● STATED TASK A
Provide again, from the entries below, every line from the one containing "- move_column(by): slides" through the one containing "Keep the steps", exactly as written, and no other line.

● PROVIDED ENTRIES
--- begin ---

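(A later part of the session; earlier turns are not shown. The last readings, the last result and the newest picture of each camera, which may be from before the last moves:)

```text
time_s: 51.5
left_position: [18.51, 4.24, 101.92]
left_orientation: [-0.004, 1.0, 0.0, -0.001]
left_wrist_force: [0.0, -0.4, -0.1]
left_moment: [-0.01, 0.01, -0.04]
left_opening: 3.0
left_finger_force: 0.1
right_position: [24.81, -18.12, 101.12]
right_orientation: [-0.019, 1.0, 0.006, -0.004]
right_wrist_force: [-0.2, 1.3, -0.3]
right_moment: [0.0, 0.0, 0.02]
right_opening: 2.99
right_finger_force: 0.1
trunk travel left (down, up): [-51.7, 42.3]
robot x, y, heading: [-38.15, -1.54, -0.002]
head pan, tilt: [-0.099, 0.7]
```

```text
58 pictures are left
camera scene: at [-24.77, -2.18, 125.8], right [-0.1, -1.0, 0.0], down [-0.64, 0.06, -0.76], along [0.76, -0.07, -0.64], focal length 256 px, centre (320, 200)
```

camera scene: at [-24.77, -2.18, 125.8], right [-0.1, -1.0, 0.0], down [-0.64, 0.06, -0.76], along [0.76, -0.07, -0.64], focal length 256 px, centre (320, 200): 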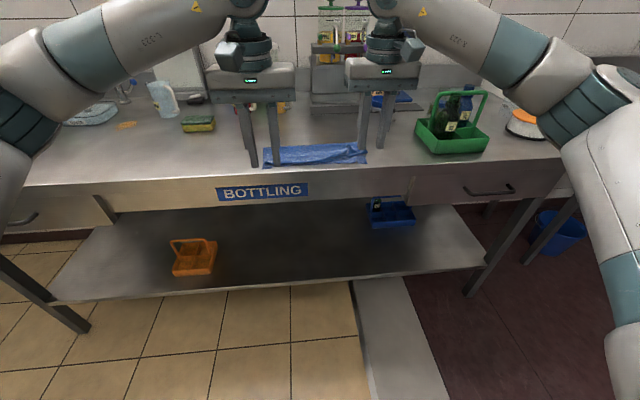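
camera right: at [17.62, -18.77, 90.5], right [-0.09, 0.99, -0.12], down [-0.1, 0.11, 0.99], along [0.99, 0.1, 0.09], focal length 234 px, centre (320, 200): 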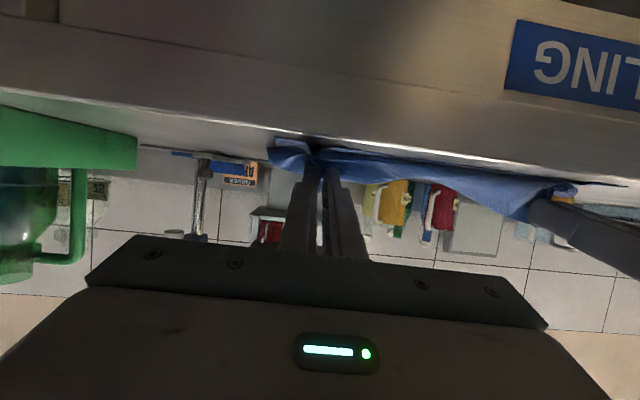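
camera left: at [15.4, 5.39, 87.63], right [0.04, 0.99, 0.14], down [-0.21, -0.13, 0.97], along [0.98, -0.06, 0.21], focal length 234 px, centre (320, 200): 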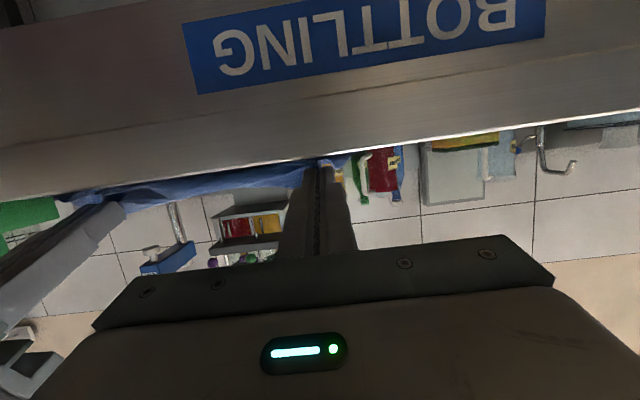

--- end ---
--- begin ---

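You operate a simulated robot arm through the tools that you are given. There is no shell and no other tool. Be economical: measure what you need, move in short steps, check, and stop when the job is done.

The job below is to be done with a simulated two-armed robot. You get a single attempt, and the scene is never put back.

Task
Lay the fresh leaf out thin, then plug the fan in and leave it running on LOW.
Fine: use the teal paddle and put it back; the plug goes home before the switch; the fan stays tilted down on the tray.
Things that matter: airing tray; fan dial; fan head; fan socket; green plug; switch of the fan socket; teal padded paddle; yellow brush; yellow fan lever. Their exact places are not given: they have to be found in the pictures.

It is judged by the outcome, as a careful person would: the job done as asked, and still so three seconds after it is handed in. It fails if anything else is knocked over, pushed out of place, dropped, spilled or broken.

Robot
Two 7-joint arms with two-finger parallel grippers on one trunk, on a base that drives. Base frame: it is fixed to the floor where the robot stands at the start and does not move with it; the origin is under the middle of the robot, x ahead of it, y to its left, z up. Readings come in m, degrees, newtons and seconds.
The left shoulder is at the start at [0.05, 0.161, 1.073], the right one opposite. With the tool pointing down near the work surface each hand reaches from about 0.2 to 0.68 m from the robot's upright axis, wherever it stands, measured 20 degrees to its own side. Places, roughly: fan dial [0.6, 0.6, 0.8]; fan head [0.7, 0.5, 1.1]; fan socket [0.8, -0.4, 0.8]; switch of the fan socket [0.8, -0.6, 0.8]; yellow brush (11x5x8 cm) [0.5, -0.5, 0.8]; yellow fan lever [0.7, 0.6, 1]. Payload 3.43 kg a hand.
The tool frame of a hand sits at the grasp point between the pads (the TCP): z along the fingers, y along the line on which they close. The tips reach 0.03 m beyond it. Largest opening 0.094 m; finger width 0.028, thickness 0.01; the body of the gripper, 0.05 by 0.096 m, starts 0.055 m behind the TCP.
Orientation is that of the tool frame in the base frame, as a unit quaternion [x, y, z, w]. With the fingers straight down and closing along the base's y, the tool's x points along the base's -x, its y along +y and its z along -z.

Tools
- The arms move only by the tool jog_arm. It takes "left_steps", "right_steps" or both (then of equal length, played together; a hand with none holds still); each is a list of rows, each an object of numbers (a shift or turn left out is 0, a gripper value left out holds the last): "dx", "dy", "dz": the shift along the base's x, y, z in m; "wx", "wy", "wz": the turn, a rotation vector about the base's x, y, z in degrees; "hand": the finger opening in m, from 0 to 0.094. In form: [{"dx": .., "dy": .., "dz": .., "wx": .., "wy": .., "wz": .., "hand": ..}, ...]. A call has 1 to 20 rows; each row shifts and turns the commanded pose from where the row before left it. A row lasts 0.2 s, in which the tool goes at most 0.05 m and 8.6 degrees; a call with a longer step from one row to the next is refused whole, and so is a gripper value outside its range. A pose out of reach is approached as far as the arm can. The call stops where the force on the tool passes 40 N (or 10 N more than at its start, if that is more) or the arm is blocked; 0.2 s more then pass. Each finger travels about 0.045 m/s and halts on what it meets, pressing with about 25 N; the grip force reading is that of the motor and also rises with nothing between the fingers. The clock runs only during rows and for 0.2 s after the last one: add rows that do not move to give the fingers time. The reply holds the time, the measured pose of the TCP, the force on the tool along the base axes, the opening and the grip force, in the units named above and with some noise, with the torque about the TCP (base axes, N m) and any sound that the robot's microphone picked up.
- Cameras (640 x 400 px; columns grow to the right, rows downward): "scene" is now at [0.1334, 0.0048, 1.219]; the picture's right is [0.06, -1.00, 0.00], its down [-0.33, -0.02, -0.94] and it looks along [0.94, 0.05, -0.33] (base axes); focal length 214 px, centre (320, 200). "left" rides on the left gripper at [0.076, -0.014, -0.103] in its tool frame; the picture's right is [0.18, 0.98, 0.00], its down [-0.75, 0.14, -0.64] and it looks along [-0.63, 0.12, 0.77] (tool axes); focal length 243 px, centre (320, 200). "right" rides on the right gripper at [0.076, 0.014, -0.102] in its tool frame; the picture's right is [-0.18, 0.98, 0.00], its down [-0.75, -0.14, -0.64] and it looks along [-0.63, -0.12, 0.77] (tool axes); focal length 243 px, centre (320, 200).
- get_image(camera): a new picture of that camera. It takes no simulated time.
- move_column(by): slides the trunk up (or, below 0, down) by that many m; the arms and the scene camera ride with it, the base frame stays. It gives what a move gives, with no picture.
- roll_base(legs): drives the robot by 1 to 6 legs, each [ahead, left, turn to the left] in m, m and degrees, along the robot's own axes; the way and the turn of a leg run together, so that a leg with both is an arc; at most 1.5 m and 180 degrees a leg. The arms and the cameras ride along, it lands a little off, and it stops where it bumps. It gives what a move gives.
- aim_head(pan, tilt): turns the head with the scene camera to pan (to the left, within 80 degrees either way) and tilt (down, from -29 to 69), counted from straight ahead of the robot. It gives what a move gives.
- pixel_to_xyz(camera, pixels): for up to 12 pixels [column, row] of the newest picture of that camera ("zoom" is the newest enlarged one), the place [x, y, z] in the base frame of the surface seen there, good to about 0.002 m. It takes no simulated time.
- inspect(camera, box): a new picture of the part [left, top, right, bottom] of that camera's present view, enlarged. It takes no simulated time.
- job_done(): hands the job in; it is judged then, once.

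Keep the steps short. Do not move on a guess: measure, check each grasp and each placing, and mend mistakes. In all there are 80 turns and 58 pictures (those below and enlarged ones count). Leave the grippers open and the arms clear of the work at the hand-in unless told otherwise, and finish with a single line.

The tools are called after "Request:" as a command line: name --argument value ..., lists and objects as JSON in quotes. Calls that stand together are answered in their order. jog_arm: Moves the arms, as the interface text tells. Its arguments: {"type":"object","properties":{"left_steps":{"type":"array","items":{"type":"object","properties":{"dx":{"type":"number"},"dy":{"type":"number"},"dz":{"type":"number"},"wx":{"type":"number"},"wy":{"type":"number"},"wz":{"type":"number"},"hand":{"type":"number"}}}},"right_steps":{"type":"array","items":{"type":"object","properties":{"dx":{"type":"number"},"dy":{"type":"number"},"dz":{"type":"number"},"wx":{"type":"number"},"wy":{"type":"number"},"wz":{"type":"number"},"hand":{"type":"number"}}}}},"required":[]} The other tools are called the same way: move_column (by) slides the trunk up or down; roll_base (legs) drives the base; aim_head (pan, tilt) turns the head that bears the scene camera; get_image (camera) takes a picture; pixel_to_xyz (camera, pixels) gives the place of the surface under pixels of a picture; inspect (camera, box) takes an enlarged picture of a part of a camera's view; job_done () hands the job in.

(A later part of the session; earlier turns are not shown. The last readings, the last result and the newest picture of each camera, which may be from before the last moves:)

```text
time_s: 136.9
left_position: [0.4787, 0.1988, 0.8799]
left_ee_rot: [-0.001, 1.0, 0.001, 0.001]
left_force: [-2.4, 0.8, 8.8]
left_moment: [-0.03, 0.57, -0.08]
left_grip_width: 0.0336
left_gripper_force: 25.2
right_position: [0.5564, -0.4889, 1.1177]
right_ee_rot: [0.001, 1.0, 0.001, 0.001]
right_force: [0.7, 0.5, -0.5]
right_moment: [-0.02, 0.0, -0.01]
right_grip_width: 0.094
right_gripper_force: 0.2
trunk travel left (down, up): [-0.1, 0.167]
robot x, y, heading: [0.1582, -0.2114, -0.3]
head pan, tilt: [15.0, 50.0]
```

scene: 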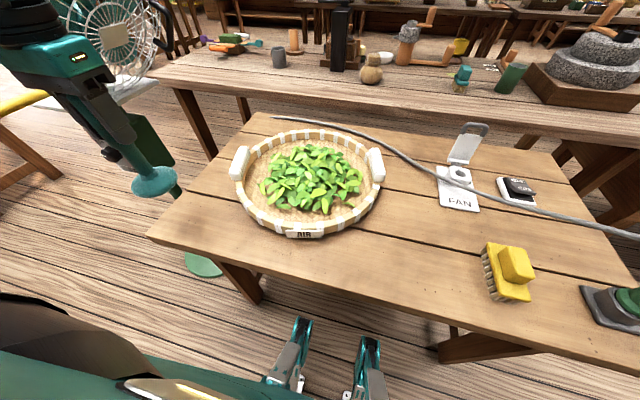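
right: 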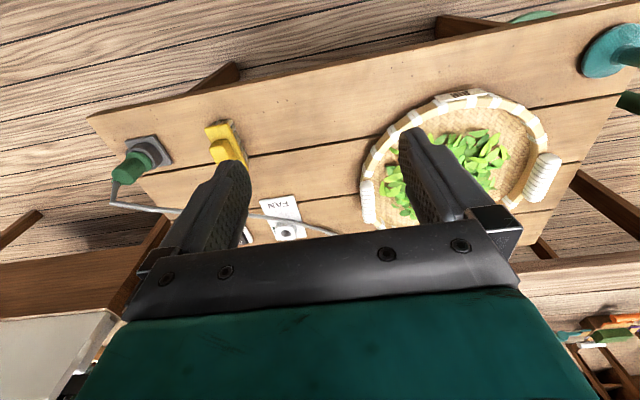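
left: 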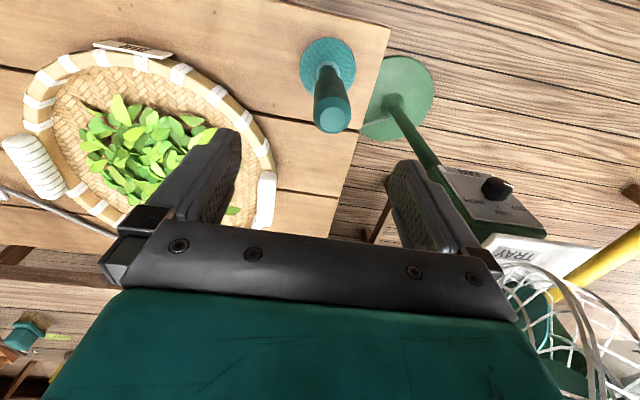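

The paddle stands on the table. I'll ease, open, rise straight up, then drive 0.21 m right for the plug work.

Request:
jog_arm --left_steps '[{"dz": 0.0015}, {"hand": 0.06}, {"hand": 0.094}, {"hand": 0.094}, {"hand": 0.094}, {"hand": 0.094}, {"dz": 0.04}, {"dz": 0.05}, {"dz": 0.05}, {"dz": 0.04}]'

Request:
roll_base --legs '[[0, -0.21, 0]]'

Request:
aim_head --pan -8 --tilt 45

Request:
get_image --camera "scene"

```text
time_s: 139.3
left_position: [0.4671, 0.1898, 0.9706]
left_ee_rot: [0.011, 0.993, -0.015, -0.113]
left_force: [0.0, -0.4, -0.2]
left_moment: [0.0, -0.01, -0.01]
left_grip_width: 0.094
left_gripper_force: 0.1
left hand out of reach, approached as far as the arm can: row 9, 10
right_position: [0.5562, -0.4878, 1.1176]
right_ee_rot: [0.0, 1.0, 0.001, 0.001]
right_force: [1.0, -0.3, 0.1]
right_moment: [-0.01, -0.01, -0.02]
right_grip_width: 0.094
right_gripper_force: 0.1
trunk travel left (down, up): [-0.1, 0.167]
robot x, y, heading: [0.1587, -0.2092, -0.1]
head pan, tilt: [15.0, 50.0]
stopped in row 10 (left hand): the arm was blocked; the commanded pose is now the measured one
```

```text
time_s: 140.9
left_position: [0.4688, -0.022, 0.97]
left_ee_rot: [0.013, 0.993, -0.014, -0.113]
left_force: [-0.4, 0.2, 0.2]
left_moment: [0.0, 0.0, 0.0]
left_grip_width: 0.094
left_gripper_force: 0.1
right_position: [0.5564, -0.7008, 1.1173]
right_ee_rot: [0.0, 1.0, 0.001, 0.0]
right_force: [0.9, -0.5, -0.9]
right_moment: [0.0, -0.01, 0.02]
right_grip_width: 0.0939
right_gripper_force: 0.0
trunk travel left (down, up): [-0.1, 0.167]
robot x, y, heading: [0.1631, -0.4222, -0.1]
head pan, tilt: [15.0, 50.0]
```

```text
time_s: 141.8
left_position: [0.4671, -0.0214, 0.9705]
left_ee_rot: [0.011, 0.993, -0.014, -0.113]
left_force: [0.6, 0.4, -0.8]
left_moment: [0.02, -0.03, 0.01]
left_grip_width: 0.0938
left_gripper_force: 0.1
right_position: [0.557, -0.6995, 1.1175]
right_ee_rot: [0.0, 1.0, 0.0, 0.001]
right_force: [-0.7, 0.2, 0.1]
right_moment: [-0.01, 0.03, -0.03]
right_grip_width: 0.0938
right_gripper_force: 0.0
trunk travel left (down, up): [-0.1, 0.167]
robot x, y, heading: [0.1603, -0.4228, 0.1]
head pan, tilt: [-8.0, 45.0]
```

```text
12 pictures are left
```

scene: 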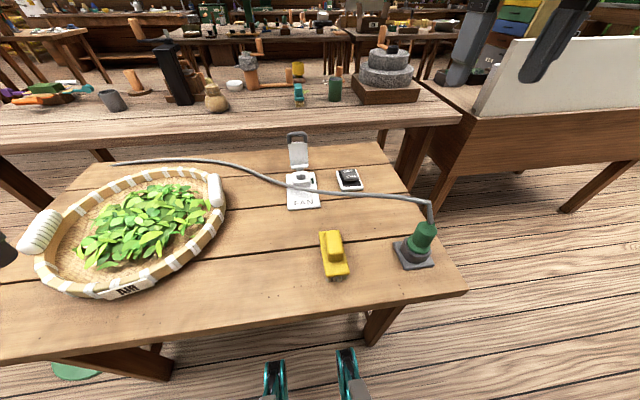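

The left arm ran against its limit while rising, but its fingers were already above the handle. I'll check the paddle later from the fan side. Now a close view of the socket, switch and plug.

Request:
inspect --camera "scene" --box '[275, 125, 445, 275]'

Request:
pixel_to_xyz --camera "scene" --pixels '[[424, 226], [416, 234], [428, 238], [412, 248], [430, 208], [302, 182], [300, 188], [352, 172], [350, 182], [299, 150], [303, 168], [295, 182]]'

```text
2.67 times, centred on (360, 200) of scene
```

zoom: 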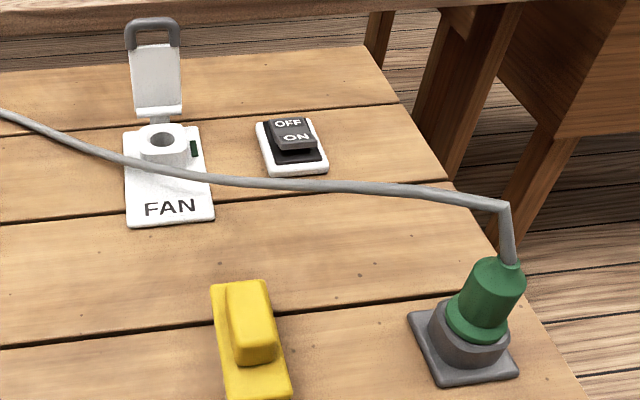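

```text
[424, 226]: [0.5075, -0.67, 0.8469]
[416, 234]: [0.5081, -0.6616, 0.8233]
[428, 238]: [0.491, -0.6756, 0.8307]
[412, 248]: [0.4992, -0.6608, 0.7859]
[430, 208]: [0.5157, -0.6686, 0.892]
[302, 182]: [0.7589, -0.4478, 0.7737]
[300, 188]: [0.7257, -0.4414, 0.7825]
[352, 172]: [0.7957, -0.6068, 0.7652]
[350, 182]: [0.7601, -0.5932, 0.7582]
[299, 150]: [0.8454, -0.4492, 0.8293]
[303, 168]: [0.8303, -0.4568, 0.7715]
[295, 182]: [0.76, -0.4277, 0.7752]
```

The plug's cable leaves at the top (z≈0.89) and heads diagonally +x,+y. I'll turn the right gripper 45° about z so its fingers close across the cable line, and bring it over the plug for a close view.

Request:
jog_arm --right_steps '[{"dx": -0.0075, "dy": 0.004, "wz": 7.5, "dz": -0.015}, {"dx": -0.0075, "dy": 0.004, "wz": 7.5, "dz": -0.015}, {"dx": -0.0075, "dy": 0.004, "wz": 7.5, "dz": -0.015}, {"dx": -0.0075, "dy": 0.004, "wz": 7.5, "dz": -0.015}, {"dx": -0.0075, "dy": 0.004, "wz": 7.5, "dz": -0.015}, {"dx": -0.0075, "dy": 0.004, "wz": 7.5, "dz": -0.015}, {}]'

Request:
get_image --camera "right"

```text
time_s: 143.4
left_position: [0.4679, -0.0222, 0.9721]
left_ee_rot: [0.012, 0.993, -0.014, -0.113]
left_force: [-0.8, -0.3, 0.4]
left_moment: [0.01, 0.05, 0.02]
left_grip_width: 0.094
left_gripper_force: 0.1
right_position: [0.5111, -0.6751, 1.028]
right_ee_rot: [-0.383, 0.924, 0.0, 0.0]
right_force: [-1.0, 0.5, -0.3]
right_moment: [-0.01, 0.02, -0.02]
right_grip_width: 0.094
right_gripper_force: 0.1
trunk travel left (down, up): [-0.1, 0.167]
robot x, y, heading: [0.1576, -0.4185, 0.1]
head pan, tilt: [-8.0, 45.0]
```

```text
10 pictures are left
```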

--- end ---
--- begin ---

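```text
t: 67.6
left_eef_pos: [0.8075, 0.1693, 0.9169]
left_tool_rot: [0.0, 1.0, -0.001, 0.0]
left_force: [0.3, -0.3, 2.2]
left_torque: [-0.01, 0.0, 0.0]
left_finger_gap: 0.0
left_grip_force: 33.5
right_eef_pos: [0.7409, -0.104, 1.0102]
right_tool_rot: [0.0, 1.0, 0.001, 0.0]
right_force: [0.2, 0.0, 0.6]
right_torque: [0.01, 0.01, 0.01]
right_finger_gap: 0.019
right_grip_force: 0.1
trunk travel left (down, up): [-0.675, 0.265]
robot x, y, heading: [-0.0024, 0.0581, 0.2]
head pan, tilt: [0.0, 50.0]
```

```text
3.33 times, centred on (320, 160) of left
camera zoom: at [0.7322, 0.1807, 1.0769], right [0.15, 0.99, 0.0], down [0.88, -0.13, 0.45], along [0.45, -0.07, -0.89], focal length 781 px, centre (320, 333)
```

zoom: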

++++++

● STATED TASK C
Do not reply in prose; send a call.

--- end ---

● STATED TASK B
Write the next part of the selected excerpt, the one that starts with "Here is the".

● SELECTED EXCERPT
--- begin ---

Here is the SPICE netlist for the circuit
shown above:
Transmission line
v1 1 0 ac 1 sin
rsource 1 2 75
t1 2 0 3 0 z0=75 td=1u
rload 3 0 75
.ac lin 101 1m 1meg
* Using "Nutmeg" program to plot analysis
.end
Running this simulation and plotting the source impedance
drop (as an indication of current), the source voltage, the
line's source-end voltage, and the load voltage, we see that
the source voltage -- shown as vm(1) (voltage
magnitude between node 1 and the implied ground point of
node 0) on the graphic plot -- registers a steady 1 volt,
while every other voltage registers a steady 0.5 volts:
In a system where all impedances are
perfectly matched, there can be no standing waves, and
therefore no resonant "peaks" or "valleys" in the Bode plot.

--- end ---

● RIGHT ANSWER A
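- move_column(by): slides the trunk up (or, below 0, down) by that many m; the arms and the scene camera ride with it, the base frame stays. It gives what a move gives, with no picture.
- roll_base(legs): drives the robot by 1 to 6 legs, each [ahead, left, turn to the left] in m, m and degrees, along the robot's own axes; the way and the turn of a leg run together, so that a leg with both is an arc; at most 1.5 m and 180 degrees a leg. The arms and the cameras ride along, it lands a little off, and it stops where it bumps. It gives what a move gives.
- aim_head(pan, tilt): turns the head with the scene camera to pan (to the left, within 80 degrees either way) and tilt (down, from -29 to 69), counted from straight ahead of the robot. It gives what a move gives.
- pixel_to_xyz(camera, pixels): for up to 12 pixels [column, row] of the newest picture of that camera ("zoom" is the newest enlarged one), the place [x, y, z] in the base frame of the surface seen there, good to about 0.002 m. It takes no simulated time.
- inspect(camera, box): a new picture of the part [left, top, right, bottom] of that camera's present view, enlarged. It takes no simulated time.
- job_done(): hands the job in; it is judged then, once.

Keep the steps short. Do not move on a guess: measure, check each grasp and each placing, and mend mistakes. In all there are 80 turns and 58 pictures (those below and enlarged ones count). Leave the grippers open and the arms clear of the work at the hand-in unless told otherwise, and finish with a single line.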

● RIGHT ANSWER B
Now, let's change the load impedance to 999
MΩ, to simulate an open-ended transmission line. We should
definitely see some reflections on the line now as the
frequency is swept from 1 mHz to 1 MHz:
Transmission line
v1 1 0 ac 1 sin
rsource 1 2 75
t1 2 0 3 0 z0=75 td=1u
rload 3 0 999meg
.ac lin 101 1m 1meg
* Using "Nutmeg" program to plot analysis
.end
Here, both the supply voltage vm(1)
and the line's load-end voltage vm(3) remain steady
at 1 volt. The other voltages dip and peak at different
frequencies along the sweep range of 1 mHz to 1 MHz. There
are five points of interest along the horizontal axis of the
analysis: 0 Hz, 250 kHz, 500 kHz, 750 kHz, and 1 MHz. We
will investigate each one with regard to voltage and current
at different points of the circuit.
At 0 Hz (actually 1 mHz), the signal is
practically DC, and the circuit behaves much as it would
given a 1-volt DC battery source. There is no circuit
current, as indicated by zero voltage drop across the source
impedance (Zsource: vm(1,2)), and full
source voltage present at the source-end of the transmission
line (voltage measured between node 2 and node 0: vm(2)).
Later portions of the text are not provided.